It is far from easy to change my time-honored abhorrence to myself. When asked to choose three words to describe myself it would always have been a hateful expression of self disclosure. Mistake, awkward and failure would be ones that would instantly spring to mind.. Self-negativity just comes more natural to me than self-kindness. I can’t tell you an exact time when my thinking began to deviate towards such a spiteful disgust for all that is me, but I can honestly say I don’t have childhood memories where I ever looked at myself with compassion or kindness or self validation.
So, now that it comes to using the DBT skill of SELF SOOTHE and ACCUMULATE POSITIVE EXPERIENCES I shudder at the thought of doing something for me, only for me. The only way I can describe it is; it’s like trying to be kind and professional to a really nasty customer in a shop. All you want to do is clobber them. You are forced to be nice to them through gritted teeth because you are obliged to, and because the security cameras would capture your every move!
That is how I feel today.
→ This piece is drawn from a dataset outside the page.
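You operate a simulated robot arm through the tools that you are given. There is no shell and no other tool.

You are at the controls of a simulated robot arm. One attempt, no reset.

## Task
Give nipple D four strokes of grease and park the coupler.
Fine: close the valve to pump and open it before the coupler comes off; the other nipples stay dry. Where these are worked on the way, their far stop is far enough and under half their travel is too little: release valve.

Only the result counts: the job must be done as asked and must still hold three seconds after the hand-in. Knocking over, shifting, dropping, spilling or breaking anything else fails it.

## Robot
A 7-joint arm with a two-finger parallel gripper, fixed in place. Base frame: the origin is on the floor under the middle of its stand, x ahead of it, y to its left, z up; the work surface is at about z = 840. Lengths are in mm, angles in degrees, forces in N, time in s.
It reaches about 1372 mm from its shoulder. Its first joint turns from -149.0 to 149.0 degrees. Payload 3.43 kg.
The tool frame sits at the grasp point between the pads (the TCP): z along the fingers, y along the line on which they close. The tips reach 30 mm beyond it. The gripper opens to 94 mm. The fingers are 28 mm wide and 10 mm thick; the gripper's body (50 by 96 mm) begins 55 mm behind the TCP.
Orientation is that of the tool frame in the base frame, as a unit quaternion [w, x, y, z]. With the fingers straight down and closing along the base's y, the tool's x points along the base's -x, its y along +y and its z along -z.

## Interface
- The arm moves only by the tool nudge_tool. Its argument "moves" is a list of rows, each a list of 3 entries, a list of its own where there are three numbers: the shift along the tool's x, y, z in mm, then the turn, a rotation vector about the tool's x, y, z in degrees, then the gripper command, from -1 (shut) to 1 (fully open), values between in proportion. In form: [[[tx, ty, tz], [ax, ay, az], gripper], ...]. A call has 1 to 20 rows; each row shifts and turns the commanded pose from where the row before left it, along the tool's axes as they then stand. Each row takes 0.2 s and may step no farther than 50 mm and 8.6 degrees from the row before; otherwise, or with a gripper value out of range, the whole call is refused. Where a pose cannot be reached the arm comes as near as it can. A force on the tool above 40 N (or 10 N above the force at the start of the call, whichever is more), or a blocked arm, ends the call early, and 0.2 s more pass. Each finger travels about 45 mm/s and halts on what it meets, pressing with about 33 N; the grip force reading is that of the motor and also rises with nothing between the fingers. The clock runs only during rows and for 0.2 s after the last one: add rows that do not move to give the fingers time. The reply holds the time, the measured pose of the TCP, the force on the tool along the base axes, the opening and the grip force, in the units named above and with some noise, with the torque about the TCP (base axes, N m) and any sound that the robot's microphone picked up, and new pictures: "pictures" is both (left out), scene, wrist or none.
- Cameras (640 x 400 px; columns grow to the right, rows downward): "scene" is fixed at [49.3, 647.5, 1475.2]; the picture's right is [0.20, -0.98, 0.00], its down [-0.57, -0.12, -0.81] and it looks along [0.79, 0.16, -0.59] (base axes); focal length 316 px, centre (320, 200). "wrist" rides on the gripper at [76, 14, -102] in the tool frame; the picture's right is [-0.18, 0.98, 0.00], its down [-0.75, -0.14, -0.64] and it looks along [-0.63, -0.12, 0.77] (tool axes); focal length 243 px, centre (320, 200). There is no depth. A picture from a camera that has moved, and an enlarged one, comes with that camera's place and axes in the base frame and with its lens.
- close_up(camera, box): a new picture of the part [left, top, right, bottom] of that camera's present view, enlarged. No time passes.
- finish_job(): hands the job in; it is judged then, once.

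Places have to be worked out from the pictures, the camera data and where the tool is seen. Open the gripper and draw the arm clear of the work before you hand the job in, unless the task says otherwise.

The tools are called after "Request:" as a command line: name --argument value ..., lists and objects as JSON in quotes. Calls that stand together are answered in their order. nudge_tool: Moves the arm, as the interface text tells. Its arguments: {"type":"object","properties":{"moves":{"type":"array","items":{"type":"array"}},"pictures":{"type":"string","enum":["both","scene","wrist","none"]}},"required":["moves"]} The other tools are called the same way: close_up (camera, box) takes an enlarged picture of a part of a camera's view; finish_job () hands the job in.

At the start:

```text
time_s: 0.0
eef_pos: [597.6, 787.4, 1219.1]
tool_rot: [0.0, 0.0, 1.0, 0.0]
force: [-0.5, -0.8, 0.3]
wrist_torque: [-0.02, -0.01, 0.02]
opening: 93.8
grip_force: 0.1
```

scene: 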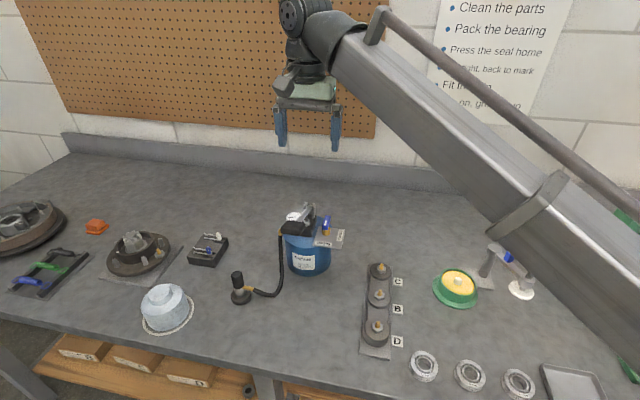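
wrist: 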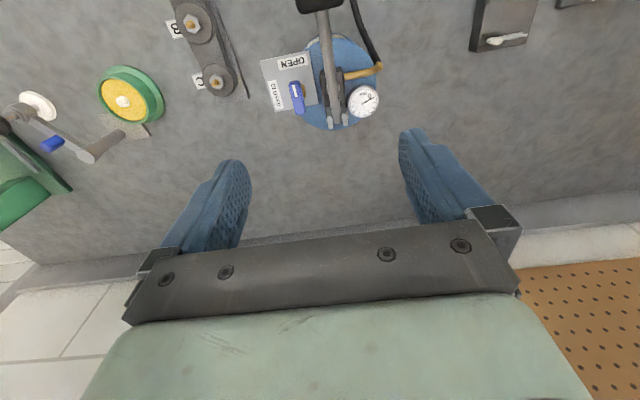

It’s been a rough few weeks since finished the skills group. I feel so despondent and isolated from the only thing that gave me some sort of a life. My mood has been near to the ground and I have been clinging on to every resource and skill base I can access to keep my emotional boat afloat.
I strained myself to do something nice for myself today. I went and got a massage. I did enjoy it, but found my automatic negative thoughts overtaking any pleasure that was coming through my senses. I was so worried about taking my clothes off, as I have put on a considerable amount of weight since stopping the disordered eating behaviours. For so long I punished my body physically with food and exercise, I ravaged my muscles and bones and skin. So today, when the therapist’s warm hands glided over my body and caressed each part so tenderly, it felt unnatural and wrong. The juxtaposition created by the comforting touch and the undeserving thoughts was too much to contend with. I found it hard to settle into the hour and really relax. Instead my mind was racing with spiteful digs of unworthiness and unpleasant sensations of guilt.
I guess I can say I was at least WILLING to use DBT skills today, but this one created a worrisome chain of thoughts which I did not intend.